/---
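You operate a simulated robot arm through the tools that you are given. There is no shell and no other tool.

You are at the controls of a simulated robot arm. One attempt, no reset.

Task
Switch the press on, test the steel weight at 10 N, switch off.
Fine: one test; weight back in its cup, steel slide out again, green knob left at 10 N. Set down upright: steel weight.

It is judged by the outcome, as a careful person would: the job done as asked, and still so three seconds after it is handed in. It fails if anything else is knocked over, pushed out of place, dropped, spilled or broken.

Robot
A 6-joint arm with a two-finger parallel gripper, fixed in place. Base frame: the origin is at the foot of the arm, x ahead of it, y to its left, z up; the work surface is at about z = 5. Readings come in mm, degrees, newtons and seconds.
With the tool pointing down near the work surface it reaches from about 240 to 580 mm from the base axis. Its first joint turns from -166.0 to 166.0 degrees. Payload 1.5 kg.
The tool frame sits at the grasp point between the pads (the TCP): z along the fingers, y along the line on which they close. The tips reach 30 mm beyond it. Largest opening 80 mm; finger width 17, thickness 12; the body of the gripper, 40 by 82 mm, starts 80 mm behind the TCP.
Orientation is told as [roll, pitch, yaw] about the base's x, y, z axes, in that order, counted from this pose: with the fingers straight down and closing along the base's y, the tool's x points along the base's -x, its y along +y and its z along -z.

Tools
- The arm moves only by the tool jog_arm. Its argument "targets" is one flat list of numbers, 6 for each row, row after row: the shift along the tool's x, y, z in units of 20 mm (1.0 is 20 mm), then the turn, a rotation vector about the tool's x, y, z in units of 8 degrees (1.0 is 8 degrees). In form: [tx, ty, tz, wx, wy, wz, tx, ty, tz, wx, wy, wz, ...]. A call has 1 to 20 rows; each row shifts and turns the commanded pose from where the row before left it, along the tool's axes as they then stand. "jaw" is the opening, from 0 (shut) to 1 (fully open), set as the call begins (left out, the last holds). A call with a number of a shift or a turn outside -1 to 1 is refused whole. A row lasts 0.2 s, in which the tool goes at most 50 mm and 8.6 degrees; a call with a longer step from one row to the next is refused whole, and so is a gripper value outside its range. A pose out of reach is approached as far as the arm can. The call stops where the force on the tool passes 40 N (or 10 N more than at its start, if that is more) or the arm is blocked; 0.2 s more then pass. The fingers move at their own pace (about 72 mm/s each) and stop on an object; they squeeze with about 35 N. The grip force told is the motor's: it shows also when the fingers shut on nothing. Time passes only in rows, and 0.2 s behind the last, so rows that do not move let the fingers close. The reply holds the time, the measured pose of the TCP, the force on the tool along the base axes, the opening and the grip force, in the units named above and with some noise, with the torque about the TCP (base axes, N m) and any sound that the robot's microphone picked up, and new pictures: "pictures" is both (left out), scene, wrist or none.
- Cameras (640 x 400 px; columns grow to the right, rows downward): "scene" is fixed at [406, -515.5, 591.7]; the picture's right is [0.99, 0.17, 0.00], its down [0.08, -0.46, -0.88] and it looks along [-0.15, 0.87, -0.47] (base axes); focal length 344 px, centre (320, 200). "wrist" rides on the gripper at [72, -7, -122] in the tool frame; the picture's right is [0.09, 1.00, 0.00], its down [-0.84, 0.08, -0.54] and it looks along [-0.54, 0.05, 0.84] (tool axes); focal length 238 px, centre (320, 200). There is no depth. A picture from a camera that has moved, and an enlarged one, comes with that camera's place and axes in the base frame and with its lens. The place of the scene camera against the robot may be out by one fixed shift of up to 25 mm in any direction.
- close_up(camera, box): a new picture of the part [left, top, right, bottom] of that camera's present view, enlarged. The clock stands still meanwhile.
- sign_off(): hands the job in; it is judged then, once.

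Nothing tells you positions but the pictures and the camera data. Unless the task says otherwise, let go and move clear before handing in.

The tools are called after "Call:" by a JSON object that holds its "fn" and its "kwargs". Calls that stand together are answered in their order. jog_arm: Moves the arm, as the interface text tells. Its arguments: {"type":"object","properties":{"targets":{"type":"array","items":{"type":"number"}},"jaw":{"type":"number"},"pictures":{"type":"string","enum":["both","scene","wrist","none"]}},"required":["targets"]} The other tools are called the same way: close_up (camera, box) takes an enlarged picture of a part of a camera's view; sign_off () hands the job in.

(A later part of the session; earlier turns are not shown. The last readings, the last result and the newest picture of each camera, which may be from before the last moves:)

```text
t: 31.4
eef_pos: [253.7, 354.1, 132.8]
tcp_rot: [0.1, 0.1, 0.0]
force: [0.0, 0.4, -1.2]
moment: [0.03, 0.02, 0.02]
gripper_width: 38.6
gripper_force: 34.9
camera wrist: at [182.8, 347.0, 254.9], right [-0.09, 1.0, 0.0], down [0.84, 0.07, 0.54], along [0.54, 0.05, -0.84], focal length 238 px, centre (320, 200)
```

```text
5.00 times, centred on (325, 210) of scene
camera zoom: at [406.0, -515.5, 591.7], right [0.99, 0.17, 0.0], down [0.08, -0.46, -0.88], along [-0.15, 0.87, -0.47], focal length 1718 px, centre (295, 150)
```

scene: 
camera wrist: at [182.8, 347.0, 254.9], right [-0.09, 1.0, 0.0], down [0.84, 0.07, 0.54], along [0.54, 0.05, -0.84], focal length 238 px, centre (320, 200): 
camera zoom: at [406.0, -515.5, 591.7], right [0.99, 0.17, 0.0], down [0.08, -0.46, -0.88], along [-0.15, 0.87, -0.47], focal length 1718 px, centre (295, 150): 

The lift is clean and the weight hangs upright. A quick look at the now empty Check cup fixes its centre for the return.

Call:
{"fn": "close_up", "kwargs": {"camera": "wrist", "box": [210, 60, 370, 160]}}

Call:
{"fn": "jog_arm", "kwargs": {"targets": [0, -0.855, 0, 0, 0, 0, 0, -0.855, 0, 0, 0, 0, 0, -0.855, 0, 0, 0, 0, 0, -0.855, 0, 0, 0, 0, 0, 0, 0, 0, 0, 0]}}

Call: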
\---
▸ Short exercise: Output all of the data above without any alteration.

▸ Result of the task:
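You operate a simulated robot arm through the tools that you are given. There is no shell and no other tool.

You are at the controls of a simulated robot arm. One attempt, no reset.

Task
Switch the press on, test the steel weight at 10 N, switch off.
Fine: one test; weight back in its cup, steel slide out again, green knob left at 10 N. Set down upright: steel weight.

It is judged by the outcome, as a careful person would: the job done as asked, and still so three seconds after it is handed in. It fails if anything else is knocked over, pushed out of place, dropped, spilled or broken.

Robot
A 6-joint arm with a two-finger parallel gripper, fixed in place. Base frame: the origin is at the foot of the arm, x ahead of it, y to its left, z up; the work surface is at about z = 5. Readings come in mm, degrees, newtons and seconds.
With the tool pointing down near the work surface it reaches from about 240 to 580 mm from the base axis. Its first joint turns from -166.0 to 166.0 degrees. Payload 1.5 kg.
The tool frame sits at the grasp point between the pads (the TCP): z along the fingers, y along the line on which they close. The tips reach 30 mm beyond it. Largest opening 80 mm; finger width 17, thickness 12; the body of the gripper, 40 by 82 mm, starts 80 mm behind the TCP.
Orientation is told as [roll, pitch, yaw] about the base's x, y, z axes, in that order, counted from this pose: with the fingers straight down and closing along the base's y, the tool's x points along the base's -x, its y along +y and its z along -z.

Tools
- The arm moves only by the tool jog_arm. Its argument "targets" is one flat list of numbers, 6 for each row, row after row: the shift along the tool's x, y, z in units of 20 mm (1.0 is 20 mm), then the turn, a rotation vector about the tool's x, y, z in units of 8 degrees (1.0 is 8 degrees). In form: [tx, ty, tz, wx, wy, wz, tx, ty, tz, wx, wy, wz, ...]. A call has 1 to 20 rows; each row shifts and turns the commanded pose from where the row before left it, along the tool's axes as they then stand. "jaw" is the opening, from 0 (shut) to 1 (fully open), set as the call begins (left out, the last holds). A call with a number of a shift or a turn outside -1 to 1 is refused whole. A row lasts 0.2 s, in which the tool goes at most 50 mm and 8.6 degrees; a call with a longer step from one row to the next is refused whole, and so is a gripper value outside its range. A pose out of reach is approached as far as the arm can. The call stops where the force on the tool passes 40 N (or 10 N more than at its start, if that is more) or the arm is blocked; 0.2 s more then pass. The fingers move at their own pace (about 72 mm/s each) and stop on an object; they squeeze with about 35 N. The grip force told is the motor's: it shows also when the fingers shut on nothing. Time passes only in rows, and 0.2 s behind the last, so rows that do not move let the fingers close. The reply holds the time, the measured pose of the TCP, the force on the tool along the base axes, the opening and the grip force, in the units named above and with some noise, with the torque about the TCP (base axes, N m) and any sound that the robot's microphone picked up, and new pictures: "pictures" is both (left out), scene, wrist or none.
- Cameras (640 x 400 px; columns grow to the right, rows downward): "scene" is fixed at [406, -515.5, 591.7]; the picture's right is [0.99, 0.17, 0.00], its down [0.08, -0.46, -0.88] and it looks along [-0.15, 0.87, -0.47] (base axes); focal length 344 px, centre (320, 200). "wrist" rides on the gripper at [72, -7, -122] in the tool frame; the picture's right is [0.09, 1.00, 0.00], its down [-0.84, 0.08, -0.54] and it looks along [-0.54, 0.05, 0.84] (tool axes); focal length 238 px, centre (320, 200). There is no depth. A picture from a camera that has moved, and an enlarged one, comes with that camera's place and axes in the base frame and with its lens. The place of the scene camera against the robot may be out by one fixed shift of up to 25 mm in any direction.
- close_up(camera, box): a new picture of the part [left, top, right, bottom] of that camera's present view, enlarged. The clock stands still meanwhile.
- sign_off(): hands the job in; it is judged then, once.

Nothing tells you positions but the pictures and the camera data. Unless the task says otherwise, let go and move clear before handing in.

The tools are called after "Call:" by a JSON object that holds its "fn" and its "kwargs". Calls that stand together are answered in their order. jog_arm: Moves the arm, as the interface text tells. Its arguments: {"type":"object","properties":{"targets":{"type":"array","items":{"type":"number"}},"jaw":{"type":"number"},"pictures":{"type":"string","enum":["both","scene","wrist","none"]}},"required":["targets"]} The other tools are called the same way: close_up (camera, box) takes an enlarged picture of a part of a camera's view; sign_off () hands the job in.

(A later part of the session; earlier turns are not shown. The last readings, the last result and the newest picture of each camera, which may be from before the last moves:)

```text
t: 31.4
eef_pos: [253.7, 354.1, 132.8]
tcp_rot: [0.1, 0.1, 0.0]
force: [0.0, 0.4, -1.2]
moment: [0.03, 0.02, 0.02]
gripper_width: 38.6
gripper_force: 34.9
camera wrist: at [182.8, 347.0, 254.9], right [-0.09, 1.0, 0.0], down [0.84, 0.07, 0.54], along [0.54, 0.05, -0.84], focal length 238 px, centre (320, 200)
```

```text
5.00 times, centred on (325, 210) of scene
camera zoom: at [406.0, -515.5, 591.7], right [0.99, 0.17, 0.0], down [0.08, -0.46, -0.88], along [-0.15, 0.87, -0.47], focal length 1718 px, centre (295, 150)
```

scene: 
camera wrist: at [182.8, 347.0, 254.9], right [-0.09, 1.0, 0.0], down [0.84, 0.07, 0.54], along [0.54, 0.05, -0.84], focal length 238 px, centre (320, 200): 
camera zoom: at [406.0, -515.5, 591.7], right [0.99, 0.17, 0.0], down [0.08, -0.46, -0.88], along [-0.15, 0.87, -0.47], focal length 1718 px, centre (295, 150): 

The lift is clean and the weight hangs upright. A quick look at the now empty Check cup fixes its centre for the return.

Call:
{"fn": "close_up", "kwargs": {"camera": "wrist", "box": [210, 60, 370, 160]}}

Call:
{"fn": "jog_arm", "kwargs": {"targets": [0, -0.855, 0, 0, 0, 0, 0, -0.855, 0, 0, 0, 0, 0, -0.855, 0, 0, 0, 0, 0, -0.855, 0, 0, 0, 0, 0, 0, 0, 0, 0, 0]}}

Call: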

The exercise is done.